Cannabis-based antibiotics will likely be prescribed on the NHS in five years and could save “hundreds of thousands” of lives globally, a leading neurologist has said, after a study found cannabidiol (CBD) to be effective at killing antibiotic-resistant superbugs.
The problem of antibiotic resistance is described by the World Health Organisation as “one of the biggest threats to global health, food security, and development today”.
Such infections already claim more than 35,000 lives each year in the US alone, and the UN warns this annual death toll could rise to 10 million globally if no solution is found.
But in January, research at the University of Queensland, published in theCommunications Biology journal, found that CBD – the main non-psychoactive component in cannabis – was not only able to kill the bacteria responsible for “super gonorrhoea”, meningitis and legionnaires disease, but also showed “a low tendency to cause resistance in bacteria”.
The researchers suggested the breakthrough could lead to the first new class of antibiotics for resistant bacteria in 60 years.
However, possibly due to the way that CBD binds to blood plasma, it was only found to be effective as a topical treatment and not when injected into the bloodstream – so scientists must first find a way to overcome this hurdle before it can be synthesised into a pill that can truly fight off infections at a systemic level.
Professor Mike Barnes – a medical cannabis expert who fought successfully to bring Sativex available to people with multiple sclerosis (MS) in the UK – suggested that, if science can deliver them, CBD-based antibiotics could be available on the NHS in a matter of years.
“I think we’re five years plus away, a pessimist might say 10 years, I think that’s too much given the plethora of research at the moment,” Prof Barnes told The Metro.
“I think it’s potentially really exciting and yet another thing that cannabis does, so we should embrace cannabis as a medicine because it does so many different things.”
He said that he expected UK regulators would approve such a treatment, adding: “To get something that helps against this antibiotic-resistant gonorrhoea, which is a WHO top priority, you would hope that it would be fast-tracked through the approval system to get this onto the market as soon as possible.”
Asked how many lives he thought CBD-based antibiotics could potentially save, Prof Barnes said: “I would have thought we’re looking at hundreds of thousands globally but more particularly it helps the quality of life because persistent gonorrhoea is a very debilitating disease.

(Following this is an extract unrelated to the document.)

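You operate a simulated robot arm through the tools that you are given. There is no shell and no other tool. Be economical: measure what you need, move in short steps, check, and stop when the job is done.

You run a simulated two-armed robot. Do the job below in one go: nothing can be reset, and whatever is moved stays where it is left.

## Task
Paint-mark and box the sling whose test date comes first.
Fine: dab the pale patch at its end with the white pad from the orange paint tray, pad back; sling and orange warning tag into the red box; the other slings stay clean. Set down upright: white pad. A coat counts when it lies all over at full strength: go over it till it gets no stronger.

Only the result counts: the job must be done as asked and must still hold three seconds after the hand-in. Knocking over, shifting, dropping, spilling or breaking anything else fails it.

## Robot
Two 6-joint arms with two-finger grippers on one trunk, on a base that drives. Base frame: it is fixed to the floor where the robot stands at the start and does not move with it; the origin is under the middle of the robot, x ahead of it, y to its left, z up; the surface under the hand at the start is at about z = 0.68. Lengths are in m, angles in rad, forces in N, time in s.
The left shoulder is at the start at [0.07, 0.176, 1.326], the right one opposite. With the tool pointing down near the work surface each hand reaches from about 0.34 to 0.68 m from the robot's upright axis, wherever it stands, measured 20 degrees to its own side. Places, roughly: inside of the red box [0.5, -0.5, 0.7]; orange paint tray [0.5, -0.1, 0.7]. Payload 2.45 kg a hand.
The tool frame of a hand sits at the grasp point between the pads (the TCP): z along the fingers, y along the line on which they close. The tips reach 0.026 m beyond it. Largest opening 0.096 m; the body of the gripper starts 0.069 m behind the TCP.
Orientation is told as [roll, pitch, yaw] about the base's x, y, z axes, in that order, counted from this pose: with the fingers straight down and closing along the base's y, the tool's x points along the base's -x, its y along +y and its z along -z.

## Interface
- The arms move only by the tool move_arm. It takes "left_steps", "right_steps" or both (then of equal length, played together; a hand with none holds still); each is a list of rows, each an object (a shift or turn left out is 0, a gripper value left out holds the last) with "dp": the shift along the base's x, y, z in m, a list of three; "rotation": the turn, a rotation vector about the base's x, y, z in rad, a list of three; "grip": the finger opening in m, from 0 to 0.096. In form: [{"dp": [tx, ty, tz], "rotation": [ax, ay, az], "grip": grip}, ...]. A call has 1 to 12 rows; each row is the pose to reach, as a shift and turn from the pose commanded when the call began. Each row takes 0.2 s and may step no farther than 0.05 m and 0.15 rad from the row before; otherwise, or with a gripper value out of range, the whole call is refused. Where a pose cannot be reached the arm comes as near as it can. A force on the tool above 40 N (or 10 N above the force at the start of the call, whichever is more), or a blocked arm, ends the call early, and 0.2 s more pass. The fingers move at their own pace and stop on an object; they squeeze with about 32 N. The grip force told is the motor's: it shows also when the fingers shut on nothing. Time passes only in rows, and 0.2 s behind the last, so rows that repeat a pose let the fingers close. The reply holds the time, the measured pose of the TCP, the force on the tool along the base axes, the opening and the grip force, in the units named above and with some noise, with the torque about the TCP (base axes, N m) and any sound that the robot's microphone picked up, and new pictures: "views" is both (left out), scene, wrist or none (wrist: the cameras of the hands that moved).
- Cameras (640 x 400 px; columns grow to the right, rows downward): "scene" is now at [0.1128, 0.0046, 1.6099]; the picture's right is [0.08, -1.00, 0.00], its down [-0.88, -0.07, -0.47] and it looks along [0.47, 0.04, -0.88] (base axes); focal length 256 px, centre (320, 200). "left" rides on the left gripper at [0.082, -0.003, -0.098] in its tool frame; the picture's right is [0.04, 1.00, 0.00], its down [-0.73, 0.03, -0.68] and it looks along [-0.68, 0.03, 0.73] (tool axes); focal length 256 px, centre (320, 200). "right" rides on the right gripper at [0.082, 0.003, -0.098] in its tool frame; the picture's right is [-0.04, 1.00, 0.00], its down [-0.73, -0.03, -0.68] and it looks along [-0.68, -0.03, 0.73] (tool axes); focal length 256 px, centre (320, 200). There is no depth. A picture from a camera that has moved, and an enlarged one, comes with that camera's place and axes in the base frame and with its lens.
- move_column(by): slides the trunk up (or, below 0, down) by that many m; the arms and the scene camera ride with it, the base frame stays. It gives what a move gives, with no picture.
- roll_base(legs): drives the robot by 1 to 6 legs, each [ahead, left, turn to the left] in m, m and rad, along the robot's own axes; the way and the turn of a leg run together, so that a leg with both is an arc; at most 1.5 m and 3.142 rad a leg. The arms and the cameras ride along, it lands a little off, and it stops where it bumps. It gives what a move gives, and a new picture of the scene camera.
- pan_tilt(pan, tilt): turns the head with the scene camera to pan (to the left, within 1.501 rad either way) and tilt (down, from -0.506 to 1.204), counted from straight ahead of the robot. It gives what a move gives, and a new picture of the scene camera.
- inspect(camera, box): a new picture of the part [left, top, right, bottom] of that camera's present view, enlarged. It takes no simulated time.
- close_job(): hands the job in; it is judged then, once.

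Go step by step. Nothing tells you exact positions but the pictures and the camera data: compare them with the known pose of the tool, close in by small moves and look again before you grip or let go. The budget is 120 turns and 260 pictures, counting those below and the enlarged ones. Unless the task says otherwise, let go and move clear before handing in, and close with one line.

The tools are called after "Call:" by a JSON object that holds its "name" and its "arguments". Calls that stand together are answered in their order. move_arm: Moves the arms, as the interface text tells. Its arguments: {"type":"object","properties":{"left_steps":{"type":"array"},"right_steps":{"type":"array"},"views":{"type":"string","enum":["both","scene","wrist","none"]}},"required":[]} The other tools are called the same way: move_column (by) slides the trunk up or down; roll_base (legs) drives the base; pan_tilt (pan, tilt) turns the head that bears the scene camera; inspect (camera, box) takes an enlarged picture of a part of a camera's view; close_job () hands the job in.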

“There’re the lives saved but perhaps more importantly there’s much bigger numbers of people who could be less debilitated.”
And CBD is not the only cannabinoid to show promise in fighting superbugs – with a 2020 study at Ontario’s McMaster University highlighting cannabigerol (CBG) as particularly effective at killing MRSA.
And with cannabis containing dozens of similar compounds, Prof Barnes suggests this could be just “the tip of the proverbial iceberg”.